**WRITTEN INSTRUCTION A:**
Take the source excerpt and repeat only what runs from "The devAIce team" through "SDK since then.".

**SOURCE EXCERPT:**
>> start

What’s new in devAIce SDK 3.6.1 

The devAIce team is proud to announce the availability of devAIce SDK 3.6.1 which comes with a number of major enhancements, exciting new functionality and smaller fixes since the last publicly announced version, 3.4.0. This blog post summarizes the most important changes that have been introduced in devAIce SDK since then. 

Emotion model updates 

The Arousal-Valence model is by far the most common approach to represent and describe human emotions in terms of emotion dimensions, i.e. as points on a hypothetical emotion plane. In this model, emotions are identified by two numbers: one that measures the amount of arousal (activation/energy) attributed with an emotion and one that measures valence (positivity/negativity). Considering that in this model, emotions are described by just a pair of numbers, it can already distinguish surprisingly well between the plethora of human emotions encountered in the wild. Nevertheless, it fails to capture the nuances of certain related emotions that fall on the same spot on the arousal-valence plane but have utterly different characteristics. For instance, emotion categories “anger” and “fear” can be both attributed with high levels of arousal and negative valence but are very different in their nature. In order to be able to distinguish between these emotions, a third dimension, often termed “Dominance”, is needed. This dimension indicates whether an emotion is “dominant”, i.e. the subject is in control of a situation, or submissive, i.e. the subject lacks control. In the case of “anger” and “fear”, the former would be attributed with high dominance because the subject is in control, and the latter with low dominance because fear is often felt due to lack of control.

>> end

**Stored entries:**
>> start

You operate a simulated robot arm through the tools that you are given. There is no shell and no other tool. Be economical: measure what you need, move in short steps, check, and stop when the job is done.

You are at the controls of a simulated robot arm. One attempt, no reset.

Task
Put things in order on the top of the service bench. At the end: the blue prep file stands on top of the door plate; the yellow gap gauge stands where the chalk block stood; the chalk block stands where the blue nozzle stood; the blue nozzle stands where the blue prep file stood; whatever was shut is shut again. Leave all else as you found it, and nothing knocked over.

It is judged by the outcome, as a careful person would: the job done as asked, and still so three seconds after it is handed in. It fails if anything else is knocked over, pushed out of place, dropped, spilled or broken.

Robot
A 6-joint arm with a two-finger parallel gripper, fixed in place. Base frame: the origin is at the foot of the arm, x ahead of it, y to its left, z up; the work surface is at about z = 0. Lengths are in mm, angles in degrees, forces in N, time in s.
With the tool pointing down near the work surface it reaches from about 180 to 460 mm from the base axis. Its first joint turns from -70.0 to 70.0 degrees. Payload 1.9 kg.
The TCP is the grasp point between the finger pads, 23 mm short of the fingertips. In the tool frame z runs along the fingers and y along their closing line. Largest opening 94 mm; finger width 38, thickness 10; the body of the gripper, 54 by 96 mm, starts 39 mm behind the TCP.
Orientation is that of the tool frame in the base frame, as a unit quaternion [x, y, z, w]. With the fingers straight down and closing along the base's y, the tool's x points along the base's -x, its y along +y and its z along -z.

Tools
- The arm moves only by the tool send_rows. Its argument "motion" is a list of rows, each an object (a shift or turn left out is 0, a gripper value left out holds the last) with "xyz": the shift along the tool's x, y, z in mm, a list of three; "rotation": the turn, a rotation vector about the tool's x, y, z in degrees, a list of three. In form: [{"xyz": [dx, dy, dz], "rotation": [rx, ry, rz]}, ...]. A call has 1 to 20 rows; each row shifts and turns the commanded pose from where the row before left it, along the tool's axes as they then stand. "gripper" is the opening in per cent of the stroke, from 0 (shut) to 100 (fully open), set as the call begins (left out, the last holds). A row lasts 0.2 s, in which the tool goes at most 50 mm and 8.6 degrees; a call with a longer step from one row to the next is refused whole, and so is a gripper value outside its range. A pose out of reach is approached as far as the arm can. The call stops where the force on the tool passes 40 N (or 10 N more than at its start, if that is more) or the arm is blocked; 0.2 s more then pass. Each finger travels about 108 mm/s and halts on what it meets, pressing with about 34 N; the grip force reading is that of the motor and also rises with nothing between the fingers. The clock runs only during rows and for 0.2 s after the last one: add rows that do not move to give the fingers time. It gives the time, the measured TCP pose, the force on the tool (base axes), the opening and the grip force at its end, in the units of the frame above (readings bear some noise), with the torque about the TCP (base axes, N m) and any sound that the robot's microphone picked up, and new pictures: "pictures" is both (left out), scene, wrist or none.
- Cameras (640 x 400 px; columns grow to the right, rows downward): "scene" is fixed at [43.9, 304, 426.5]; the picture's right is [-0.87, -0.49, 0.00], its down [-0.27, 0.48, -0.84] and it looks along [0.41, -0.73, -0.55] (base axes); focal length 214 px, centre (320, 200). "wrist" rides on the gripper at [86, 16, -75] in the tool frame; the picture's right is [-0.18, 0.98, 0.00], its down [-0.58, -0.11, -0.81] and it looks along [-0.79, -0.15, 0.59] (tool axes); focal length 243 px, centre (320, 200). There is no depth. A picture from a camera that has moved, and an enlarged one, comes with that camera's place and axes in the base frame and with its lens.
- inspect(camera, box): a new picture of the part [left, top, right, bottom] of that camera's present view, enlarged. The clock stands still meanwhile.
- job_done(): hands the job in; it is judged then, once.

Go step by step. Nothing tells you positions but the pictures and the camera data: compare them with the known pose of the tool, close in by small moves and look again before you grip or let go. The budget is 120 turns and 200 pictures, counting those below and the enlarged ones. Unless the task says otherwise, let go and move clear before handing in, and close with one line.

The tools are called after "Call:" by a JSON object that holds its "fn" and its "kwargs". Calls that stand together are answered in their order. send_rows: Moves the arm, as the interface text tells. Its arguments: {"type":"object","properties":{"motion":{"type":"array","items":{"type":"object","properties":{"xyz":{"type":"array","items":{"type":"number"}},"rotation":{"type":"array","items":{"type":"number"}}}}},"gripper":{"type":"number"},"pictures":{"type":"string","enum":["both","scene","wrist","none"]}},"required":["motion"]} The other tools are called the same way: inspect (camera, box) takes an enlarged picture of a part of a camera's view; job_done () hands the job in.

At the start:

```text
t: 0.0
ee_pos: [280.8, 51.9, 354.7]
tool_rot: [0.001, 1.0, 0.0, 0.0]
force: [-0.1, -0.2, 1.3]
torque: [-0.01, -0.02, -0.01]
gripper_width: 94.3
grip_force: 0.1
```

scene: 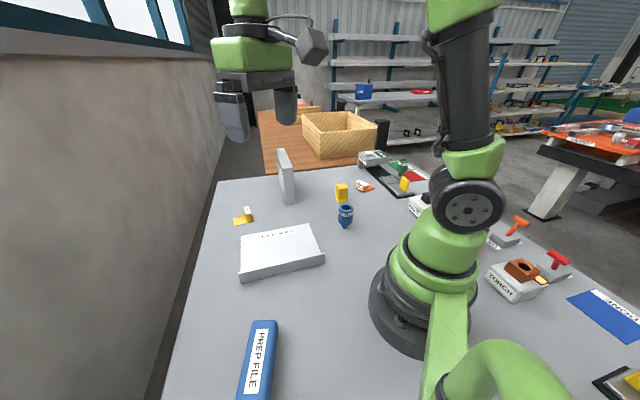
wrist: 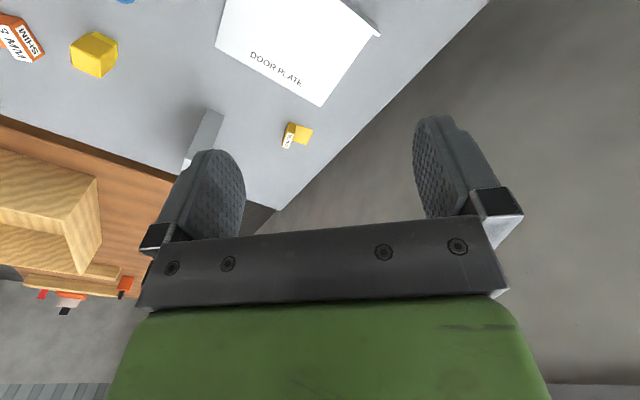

>> end
>> start

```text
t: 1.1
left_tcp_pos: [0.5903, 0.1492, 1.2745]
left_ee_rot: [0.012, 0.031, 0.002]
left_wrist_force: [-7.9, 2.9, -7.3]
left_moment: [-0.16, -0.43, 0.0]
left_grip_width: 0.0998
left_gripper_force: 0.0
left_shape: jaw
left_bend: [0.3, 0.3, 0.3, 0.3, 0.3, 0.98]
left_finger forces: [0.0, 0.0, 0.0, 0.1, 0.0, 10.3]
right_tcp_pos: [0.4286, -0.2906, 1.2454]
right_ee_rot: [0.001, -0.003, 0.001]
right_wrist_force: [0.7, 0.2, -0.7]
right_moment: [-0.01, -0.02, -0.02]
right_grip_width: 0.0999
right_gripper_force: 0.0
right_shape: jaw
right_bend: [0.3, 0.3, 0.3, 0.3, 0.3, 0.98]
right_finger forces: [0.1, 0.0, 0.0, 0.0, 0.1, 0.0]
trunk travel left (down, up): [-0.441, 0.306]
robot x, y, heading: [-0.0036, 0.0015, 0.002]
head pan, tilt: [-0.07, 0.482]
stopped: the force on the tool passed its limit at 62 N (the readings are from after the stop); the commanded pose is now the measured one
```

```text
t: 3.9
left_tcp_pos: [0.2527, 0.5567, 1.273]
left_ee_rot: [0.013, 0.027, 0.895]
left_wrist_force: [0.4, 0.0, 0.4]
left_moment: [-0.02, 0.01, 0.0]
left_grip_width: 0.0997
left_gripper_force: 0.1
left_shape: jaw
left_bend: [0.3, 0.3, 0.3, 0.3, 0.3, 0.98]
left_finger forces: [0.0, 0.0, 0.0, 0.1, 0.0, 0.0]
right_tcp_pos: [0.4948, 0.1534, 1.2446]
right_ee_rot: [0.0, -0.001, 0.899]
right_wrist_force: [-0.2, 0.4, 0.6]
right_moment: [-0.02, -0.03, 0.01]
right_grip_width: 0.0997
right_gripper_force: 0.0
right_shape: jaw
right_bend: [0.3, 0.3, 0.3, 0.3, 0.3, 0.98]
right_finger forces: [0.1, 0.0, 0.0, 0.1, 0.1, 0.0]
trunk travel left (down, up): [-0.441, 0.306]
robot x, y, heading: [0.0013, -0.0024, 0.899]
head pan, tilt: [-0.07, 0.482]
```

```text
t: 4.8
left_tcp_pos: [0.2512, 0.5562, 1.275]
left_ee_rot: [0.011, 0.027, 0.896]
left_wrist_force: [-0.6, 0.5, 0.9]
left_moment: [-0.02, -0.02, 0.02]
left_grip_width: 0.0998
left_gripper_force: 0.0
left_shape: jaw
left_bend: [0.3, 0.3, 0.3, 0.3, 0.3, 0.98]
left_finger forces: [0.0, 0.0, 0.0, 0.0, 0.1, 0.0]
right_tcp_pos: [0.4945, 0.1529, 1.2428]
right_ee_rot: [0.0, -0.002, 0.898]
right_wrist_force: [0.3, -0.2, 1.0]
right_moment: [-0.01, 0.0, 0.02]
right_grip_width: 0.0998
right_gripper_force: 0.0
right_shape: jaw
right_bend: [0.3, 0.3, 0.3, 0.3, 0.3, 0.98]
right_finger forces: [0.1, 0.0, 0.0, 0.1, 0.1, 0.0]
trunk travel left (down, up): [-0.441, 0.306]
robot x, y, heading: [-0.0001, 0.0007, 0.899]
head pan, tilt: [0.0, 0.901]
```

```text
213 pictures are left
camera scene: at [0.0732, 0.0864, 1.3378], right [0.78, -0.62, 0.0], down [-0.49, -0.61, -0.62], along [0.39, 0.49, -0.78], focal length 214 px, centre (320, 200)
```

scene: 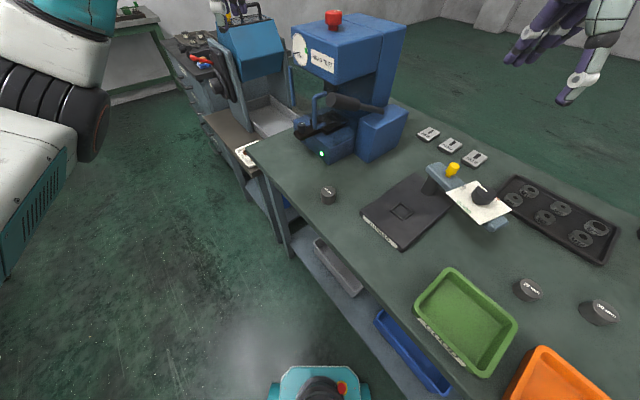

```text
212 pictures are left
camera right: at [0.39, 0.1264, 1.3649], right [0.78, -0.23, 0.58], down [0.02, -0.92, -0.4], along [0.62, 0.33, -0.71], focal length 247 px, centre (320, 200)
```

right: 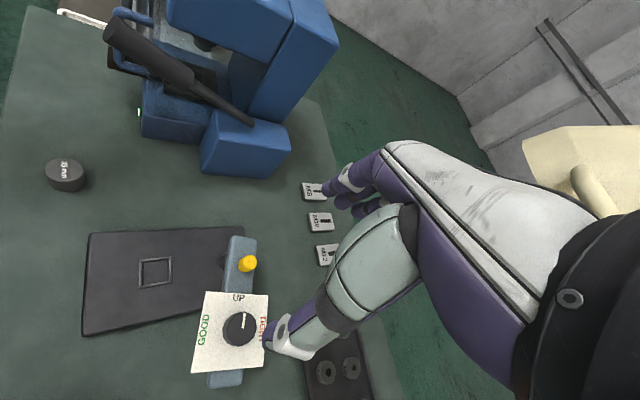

>> end

**WRITTEN INSTRUCTION B:**
Set down exactly the lines from the line that contains "You operate a" to the line that contains "Put things in", both lines included, and nothing more.

**REPLY A:**
The devAIce team is proud to announce the availability of devAIce SDK 3.6.1 which comes with a number of major enhancements, exciting new functionality and smaller fixes since the last publicly announced version, 3.4.0. This blog post summarizes the most important changes that have been introduced in devAIce SDK since then.

**REPLY B:**
You operate a simulated robot arm through the tools that you are given. There is no shell and no other tool. Be economical: measure what you need, move in short steps, check, and stop when the job is done.

You are at the controls of a simulated robot arm. One attempt, no reset.

Task
Put things in order on the top of the service bench. At the end: the blue prep file stands on top of the door plate; the yellow gap gauge stands where the chalk block stood; the chalk block stands where the blue nozzle stood; the blue nozzle stands where the blue prep file stood; whatever was shut is shut again. Leave all else as you found it, and nothing knocked over.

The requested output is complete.